* **What the task requires**
Collect each line holding the string "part".

* **Information provided**
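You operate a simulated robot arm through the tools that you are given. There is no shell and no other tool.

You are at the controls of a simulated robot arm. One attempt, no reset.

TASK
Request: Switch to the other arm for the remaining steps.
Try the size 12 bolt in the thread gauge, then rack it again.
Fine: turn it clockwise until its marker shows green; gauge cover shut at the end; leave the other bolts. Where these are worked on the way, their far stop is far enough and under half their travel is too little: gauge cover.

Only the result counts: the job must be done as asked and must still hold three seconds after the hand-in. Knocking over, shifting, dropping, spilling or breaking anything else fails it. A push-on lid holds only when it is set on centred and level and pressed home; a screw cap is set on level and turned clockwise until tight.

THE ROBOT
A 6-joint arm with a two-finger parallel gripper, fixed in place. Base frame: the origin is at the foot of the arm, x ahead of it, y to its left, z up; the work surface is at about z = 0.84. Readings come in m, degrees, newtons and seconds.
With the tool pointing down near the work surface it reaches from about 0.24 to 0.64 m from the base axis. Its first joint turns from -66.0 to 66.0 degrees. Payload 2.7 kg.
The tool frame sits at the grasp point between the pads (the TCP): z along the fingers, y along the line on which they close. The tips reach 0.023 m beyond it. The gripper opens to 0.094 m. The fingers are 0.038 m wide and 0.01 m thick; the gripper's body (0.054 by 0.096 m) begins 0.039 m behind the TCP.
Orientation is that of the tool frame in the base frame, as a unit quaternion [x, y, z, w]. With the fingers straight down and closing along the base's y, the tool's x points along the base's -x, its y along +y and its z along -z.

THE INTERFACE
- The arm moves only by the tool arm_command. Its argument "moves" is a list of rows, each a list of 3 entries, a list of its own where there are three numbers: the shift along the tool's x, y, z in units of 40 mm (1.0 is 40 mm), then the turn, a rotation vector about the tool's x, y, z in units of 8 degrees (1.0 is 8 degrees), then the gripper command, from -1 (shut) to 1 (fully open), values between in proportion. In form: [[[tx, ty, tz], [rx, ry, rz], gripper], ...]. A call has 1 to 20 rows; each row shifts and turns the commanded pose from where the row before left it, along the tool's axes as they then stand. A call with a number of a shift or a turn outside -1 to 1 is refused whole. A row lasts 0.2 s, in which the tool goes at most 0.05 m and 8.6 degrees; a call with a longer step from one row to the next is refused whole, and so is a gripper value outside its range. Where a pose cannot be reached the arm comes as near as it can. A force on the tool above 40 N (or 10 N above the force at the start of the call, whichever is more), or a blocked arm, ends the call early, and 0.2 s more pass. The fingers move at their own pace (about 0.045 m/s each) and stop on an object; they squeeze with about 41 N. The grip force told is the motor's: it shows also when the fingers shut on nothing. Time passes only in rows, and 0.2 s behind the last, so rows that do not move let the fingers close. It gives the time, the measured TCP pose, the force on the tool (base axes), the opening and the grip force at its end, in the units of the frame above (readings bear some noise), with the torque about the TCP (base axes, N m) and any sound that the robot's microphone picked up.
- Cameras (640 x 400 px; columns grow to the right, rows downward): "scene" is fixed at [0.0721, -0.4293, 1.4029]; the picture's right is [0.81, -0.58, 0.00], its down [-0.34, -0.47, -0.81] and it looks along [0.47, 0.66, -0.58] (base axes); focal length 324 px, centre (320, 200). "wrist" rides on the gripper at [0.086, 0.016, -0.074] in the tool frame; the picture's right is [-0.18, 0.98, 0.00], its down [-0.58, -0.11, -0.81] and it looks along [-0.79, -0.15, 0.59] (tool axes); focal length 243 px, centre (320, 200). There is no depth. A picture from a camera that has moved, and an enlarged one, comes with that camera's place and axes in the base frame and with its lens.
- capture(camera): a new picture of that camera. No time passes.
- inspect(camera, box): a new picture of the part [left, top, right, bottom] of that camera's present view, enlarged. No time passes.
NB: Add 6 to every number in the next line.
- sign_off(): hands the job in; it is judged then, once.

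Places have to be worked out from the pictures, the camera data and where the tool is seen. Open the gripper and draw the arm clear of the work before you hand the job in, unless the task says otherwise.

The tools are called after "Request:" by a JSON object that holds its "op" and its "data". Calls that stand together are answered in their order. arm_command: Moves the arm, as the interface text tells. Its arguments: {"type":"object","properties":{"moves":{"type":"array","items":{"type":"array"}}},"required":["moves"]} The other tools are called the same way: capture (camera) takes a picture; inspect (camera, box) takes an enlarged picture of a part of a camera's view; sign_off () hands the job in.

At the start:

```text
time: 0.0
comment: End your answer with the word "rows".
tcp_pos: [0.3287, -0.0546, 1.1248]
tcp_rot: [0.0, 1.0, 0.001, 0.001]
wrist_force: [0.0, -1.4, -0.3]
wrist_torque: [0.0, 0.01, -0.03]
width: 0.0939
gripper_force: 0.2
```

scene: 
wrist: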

* **Exercise output**
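- inspect(camera, box): a new picture of the part [left, top, right, bottom] of that camera's present view, enlarged. No time passes.
The tools are called after "Request:" by a JSON object that holds its "op" and its "data". Calls that stand together are answered in their order. arm_command: Moves the arm, as the interface text tells. Its arguments: {"type":"object","properties":{"moves":{"type":"array","items":{"type":"array"}}},"required":["moves"]} The other tools are called the same way: capture (camera) takes a picture; inspect (camera, box) takes an enlarged picture of a part of a camera's view; sign_off () hands the job in.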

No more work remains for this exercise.